Even the simplest shit is so far from the truth it bends the world with its wrongness. Maybe she is in a parallel dimension where the book she is talking about exists.

The only thing I happen to agree with is, Deacon, and especially Chance, did not float my boat, but, the story is a tragedy, so the characters are supposed to be flawed and thus a little unlikeable. (Now on subject, Are tragedies incredibly funny to anyone else. The Movie Mist had me out of control laughing at the end.)

I think LRM is going to be the next book I read. Since I missed what happened to Elise, and for some reason that is really bothering me.
sera_squeak
Apr. 24th, 2008 07:59 am (UTC)
Fortunately there are some sensible types out there pointing out that the reviewer doesn't actually appear to have read the same book as the rest of us.
aetherialrumors
Apr. 24th, 2008 01:05 pm (UTC)
Goblins? Really goblins?

And the language thing...!?!?! I'll never get why so many people still cringe when it comes to "offensive" language. Especially when (no matter how you would prefer it to be classified) it comes in a book you purchase in the horror section; or the science-fiction/fantasy section if the story doesn't have a horror section. Apparently, she has no problem with ghouls and vampires and ghosts and beasties and other horrible things, but don't say fuck, whatever you do.

I suspect that she's one of those people who probably has no problem letting their kids watching action movies where hordes of innocent bystanders get mowed down by machine guns as long as there is no profanity and you never see a breast get touched lovingly.

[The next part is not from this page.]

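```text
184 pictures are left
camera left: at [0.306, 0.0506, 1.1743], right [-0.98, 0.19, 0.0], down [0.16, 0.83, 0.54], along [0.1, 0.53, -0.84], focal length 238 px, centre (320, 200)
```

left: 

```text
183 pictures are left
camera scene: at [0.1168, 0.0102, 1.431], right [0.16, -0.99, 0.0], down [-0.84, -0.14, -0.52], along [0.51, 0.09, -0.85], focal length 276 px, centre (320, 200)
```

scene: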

And lastly...dude, it's Low Red Moon--that's my favorite book of yours. It's the one I tell everyone to read. It's the one I give as a gift. I couldn't say anything bad about that book, except I read it to fast.
cailement
May. 5th, 2008 03:44 pm (UTC)
Personally I find nothing wrong with defending yourself based on actual fact and what is written in your book. True, you can't really argue with people's opinions, but when it's based on what's actually written in the book, and that's wrong? No, this is fair game.